Dawn Reader

Dawn Reader
from Open Door Coffee Co.; Hudson, OH; Oct. 26, 2016

Sunday, August 17, 2014

Sunday Sundries, 13



1. We own and drive a Prius, and those acts alone seem to engender some amusement--and even hostility, at times. In the movies, Priuses are a symbol of latte-loving Lefties and assorted dorks. Remember the 2010 Will Farrell-Mark Wahlberg cop comedy, The Other Guys? Farrell drives a red Prius that ends up as a naughty-and-nasty love nest for some homeless dudes. (See the image!) And it's a symbol for Farrell's fecklessness. And remember Horrible Bosses? (Again--see image.) In that film (2011) the Prius represents the impotence of Jason Bateman (who drives it) and his quasi-homicidal buddies.


Okay, all's fair in comedy, and I can take it! Less amusing are the times that other drivers have flipped me off while passing--or, even worse, the several times our car has been keyed in a parking lot. I guess the car has come to represent the Left (where I proudly reside, by the way), and some anger from Elsewhere ends up as scratches on the car that gets us 50 mpg in the winter, 60 in the summer (even 70 on some trips). I'm not sure why our conservative use of fuel is such a pisser-offer, but it apparently is ...

(BTW: Searching for images, I see that Horrible Bosses 2--with the same guys--is coming out, just in time for Thanksgiving. I will utter no turkey jokes ... and I will see it!)

2. We'll be heading off to Stratford, Ont., soon for a week-long orgy of play-going. We'll see eleven plays in six days, including two different versions of A Midsummer Night's Dream--one traditional, one avant-garde (directed by Peter Sellars).
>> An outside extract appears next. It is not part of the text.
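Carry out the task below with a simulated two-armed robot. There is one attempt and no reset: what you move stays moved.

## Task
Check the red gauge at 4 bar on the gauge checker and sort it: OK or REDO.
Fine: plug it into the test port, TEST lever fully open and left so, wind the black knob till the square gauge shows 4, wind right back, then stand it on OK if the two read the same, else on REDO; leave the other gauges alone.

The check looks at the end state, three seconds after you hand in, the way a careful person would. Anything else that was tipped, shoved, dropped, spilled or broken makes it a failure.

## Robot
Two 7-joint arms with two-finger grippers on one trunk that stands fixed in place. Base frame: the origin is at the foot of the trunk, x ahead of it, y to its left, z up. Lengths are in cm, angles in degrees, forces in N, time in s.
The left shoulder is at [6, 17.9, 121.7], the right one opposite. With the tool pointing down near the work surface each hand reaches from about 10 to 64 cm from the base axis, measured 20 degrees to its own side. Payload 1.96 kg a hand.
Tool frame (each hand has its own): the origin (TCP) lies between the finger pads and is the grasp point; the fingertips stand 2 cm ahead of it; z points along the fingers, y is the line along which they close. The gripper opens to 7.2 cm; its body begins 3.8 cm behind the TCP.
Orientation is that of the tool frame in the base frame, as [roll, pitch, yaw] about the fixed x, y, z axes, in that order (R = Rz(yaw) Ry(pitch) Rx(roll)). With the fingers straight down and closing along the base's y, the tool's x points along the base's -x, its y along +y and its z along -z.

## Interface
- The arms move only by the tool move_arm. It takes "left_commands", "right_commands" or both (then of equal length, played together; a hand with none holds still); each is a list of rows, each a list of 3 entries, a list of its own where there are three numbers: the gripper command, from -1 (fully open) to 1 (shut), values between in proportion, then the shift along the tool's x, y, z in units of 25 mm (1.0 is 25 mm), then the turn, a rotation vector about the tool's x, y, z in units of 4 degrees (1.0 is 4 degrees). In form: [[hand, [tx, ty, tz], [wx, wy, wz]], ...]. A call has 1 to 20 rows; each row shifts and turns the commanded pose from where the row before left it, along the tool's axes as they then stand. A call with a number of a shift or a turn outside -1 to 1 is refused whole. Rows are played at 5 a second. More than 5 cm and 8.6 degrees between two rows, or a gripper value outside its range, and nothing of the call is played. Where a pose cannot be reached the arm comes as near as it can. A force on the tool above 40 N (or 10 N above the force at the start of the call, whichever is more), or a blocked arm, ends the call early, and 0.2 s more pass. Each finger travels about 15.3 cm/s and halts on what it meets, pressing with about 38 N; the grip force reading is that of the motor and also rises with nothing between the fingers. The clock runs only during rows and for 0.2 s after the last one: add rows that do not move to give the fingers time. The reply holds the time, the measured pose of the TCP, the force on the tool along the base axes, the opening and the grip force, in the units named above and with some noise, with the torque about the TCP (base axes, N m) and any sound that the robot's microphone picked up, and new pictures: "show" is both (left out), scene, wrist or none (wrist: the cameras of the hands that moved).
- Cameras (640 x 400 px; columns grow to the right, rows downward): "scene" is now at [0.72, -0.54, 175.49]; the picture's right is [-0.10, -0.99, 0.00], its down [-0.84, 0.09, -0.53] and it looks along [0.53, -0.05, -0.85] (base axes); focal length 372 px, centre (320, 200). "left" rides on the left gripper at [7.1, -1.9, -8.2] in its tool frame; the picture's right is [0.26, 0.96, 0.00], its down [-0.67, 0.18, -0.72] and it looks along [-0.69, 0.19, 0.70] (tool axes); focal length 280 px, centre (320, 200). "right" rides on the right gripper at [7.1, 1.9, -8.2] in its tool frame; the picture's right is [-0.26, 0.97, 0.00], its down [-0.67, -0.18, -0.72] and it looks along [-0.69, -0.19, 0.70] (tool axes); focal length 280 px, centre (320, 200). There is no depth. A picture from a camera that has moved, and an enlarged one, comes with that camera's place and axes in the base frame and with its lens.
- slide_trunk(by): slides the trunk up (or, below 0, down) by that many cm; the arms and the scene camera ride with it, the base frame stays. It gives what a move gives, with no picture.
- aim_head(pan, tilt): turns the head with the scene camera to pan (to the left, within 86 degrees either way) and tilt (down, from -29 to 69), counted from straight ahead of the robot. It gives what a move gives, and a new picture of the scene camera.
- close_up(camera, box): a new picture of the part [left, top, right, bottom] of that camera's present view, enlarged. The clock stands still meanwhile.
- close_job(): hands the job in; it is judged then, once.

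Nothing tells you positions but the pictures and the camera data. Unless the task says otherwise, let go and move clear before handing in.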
We've gone every summer since 2001 (I'd been there a time or two before it became one of our end-of-summer rituals). We stay in a little hotel right downtown, enabling us to park our car all week long; we can walk to all the venues. (There are several theaters.) I'll be blogging about our experiences and will thus put Frankenstein Sundae on hiatus for a week.) Here's a link to the plays this season--most of which we'll be seeing.
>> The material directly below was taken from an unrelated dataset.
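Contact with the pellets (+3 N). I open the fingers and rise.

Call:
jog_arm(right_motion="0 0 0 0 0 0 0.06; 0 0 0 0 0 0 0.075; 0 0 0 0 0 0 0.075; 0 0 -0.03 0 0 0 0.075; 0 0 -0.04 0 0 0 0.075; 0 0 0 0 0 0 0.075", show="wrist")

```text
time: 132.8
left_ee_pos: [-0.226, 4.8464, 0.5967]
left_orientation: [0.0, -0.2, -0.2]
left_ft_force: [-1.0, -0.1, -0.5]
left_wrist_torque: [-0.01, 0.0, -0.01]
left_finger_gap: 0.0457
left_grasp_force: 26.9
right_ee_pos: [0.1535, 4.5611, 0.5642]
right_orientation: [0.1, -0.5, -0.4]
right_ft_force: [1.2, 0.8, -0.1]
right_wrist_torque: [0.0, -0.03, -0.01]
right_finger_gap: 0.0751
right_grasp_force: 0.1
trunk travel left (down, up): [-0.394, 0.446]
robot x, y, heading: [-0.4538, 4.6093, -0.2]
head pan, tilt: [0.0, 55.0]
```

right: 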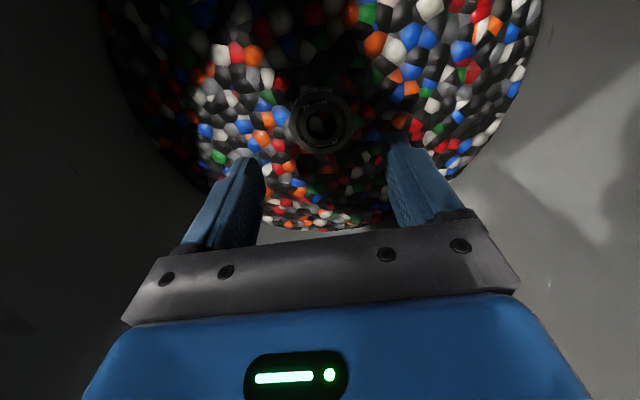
3. Although I retried from public school teaching in January 1997--and from Western Reserve Academy in the spring of 2011--I still feel nostalgic when I see the school buses rolling and see kids with backpacks and books. The other day, in the coffee shop, I overheard two WRA young men talking about Tim O'Brien and The Things They Carried, a "summer reading" book for their English class. I got to meet O'Brien not long ago when he did a gig at Hiram College (Oct. 6, 2010). I'm sure he doesn't remember. Anyway, that coffee-shop conversation--about a book, about a writer--made me a little nostalgic (a dangerous emotion!). I know I cannot return to the classroom (age, health, energy), and I have no desire to spend my evenings and weekends grading essays and vocab and whatever. Still ... I do miss the kids ... and sitting in a room talking about things I care about ... I miss those things--deeply.
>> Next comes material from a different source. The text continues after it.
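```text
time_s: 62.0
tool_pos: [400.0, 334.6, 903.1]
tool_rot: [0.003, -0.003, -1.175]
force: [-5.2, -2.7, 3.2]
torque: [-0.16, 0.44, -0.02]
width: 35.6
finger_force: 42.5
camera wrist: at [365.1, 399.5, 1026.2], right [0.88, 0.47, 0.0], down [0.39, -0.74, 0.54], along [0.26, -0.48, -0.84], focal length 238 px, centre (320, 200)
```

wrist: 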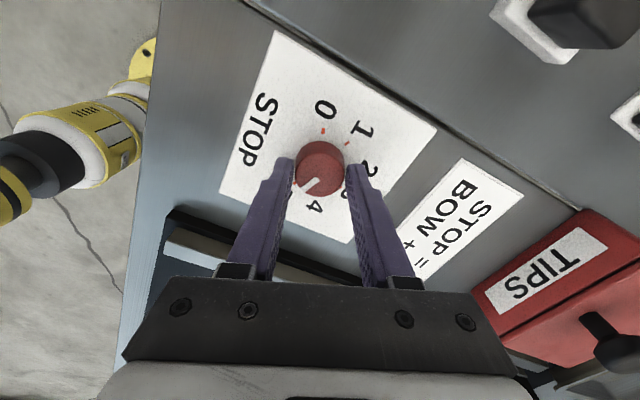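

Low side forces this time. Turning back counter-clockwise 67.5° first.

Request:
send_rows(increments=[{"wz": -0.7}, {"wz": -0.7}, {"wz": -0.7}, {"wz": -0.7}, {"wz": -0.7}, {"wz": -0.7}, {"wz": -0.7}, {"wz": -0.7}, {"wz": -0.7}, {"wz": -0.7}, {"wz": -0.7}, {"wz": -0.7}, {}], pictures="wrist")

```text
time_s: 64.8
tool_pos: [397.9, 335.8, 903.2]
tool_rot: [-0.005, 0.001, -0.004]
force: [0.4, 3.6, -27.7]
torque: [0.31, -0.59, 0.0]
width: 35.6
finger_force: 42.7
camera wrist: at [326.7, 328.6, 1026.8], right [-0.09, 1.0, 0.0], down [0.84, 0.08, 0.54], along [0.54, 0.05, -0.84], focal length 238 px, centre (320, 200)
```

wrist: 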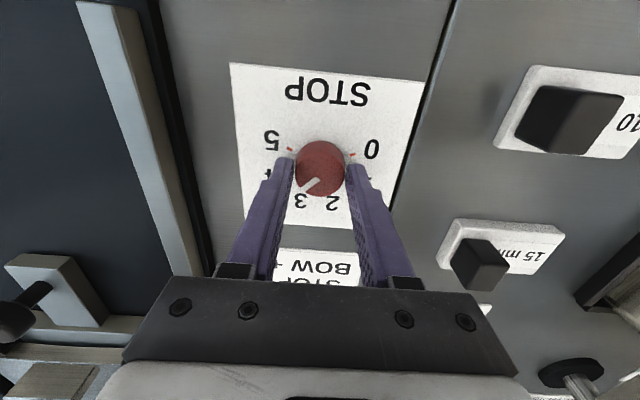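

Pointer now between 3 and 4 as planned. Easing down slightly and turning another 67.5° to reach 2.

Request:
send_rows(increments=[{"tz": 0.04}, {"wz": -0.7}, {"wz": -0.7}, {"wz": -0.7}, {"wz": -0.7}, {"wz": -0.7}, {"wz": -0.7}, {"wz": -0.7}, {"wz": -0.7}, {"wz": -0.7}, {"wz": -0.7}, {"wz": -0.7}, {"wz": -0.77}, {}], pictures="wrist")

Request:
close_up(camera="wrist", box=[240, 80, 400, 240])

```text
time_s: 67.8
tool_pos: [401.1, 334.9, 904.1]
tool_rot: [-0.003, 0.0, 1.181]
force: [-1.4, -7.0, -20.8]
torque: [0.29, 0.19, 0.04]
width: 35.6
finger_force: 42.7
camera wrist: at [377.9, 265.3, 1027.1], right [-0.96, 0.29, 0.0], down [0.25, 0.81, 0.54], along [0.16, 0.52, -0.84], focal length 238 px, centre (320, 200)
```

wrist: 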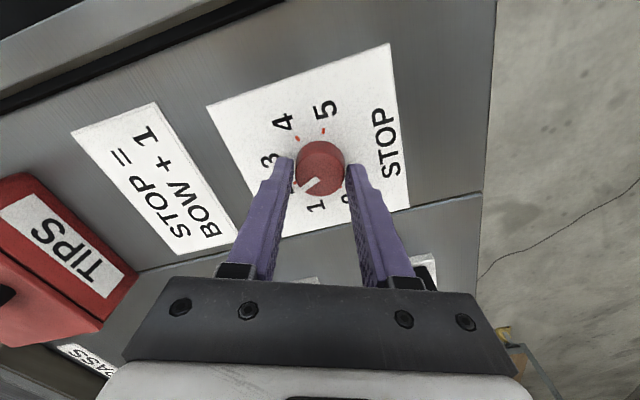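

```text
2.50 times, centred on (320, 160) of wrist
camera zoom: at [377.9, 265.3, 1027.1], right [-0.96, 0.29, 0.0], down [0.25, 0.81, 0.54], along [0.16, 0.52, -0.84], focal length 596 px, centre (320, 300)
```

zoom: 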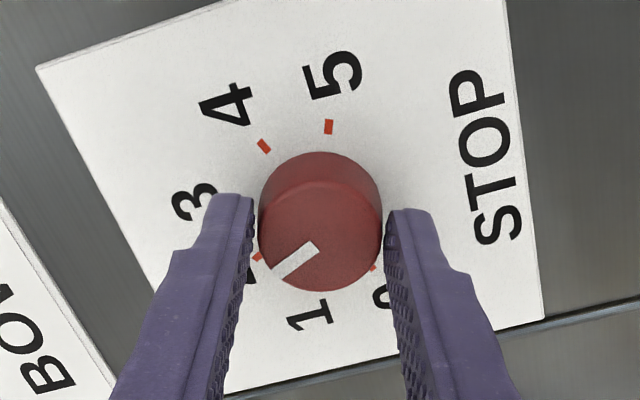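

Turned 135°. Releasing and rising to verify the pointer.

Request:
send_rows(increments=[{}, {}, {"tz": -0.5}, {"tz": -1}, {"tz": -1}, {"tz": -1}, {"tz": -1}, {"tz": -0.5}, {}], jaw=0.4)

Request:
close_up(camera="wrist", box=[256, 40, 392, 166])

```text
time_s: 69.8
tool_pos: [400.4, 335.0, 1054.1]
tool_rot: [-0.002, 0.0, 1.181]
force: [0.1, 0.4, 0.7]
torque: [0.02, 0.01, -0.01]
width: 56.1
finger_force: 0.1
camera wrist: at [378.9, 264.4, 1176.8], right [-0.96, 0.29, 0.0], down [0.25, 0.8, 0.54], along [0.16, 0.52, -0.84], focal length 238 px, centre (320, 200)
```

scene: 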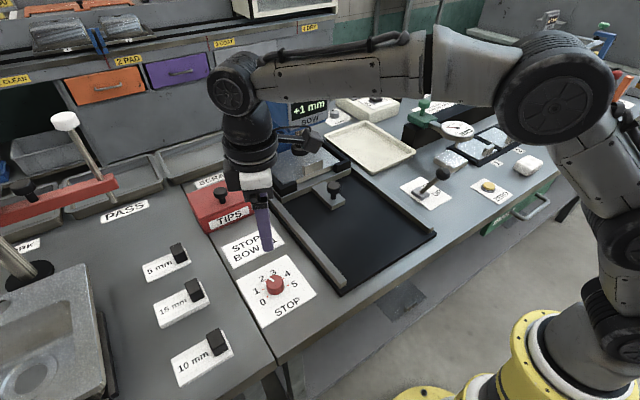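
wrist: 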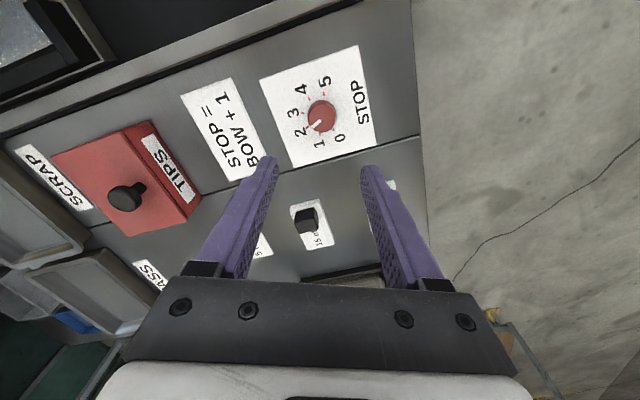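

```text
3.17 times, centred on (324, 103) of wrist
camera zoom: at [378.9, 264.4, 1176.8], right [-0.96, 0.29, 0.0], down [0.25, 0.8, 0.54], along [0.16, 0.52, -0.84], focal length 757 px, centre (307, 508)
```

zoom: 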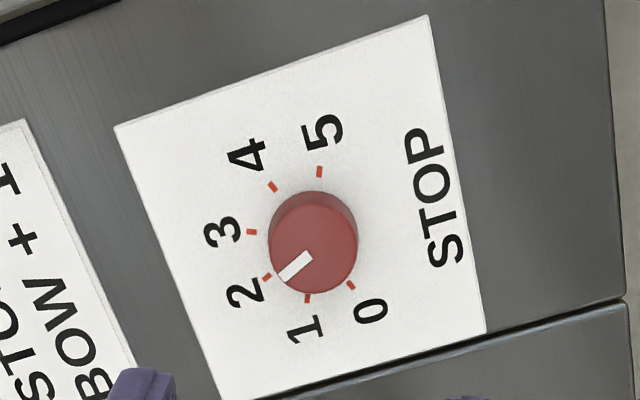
5. Joyce and I are also planning (tentatively) one last drive across the country. There's a Jack London Symposium (a biannual event) out in Berkeley, Calif., in late October, and it would be nice to see again some former colleagues from LondonWorld. We've reserved a room out there--and paid the symposium registration fee. But we'll wait to see how we are feeling as the date gets closer. Cross-country trips have been a part of my life since 1949 (the first--I was a few months shy of five), and they have enormous emotional significance for me. We were always heading out to the Northwest to see my dad's family (a big one--there are countless Dyers and Dyer-relatives still populating the region). If we go, I'll probably weep all the way out, sob uncontrollably all the way back.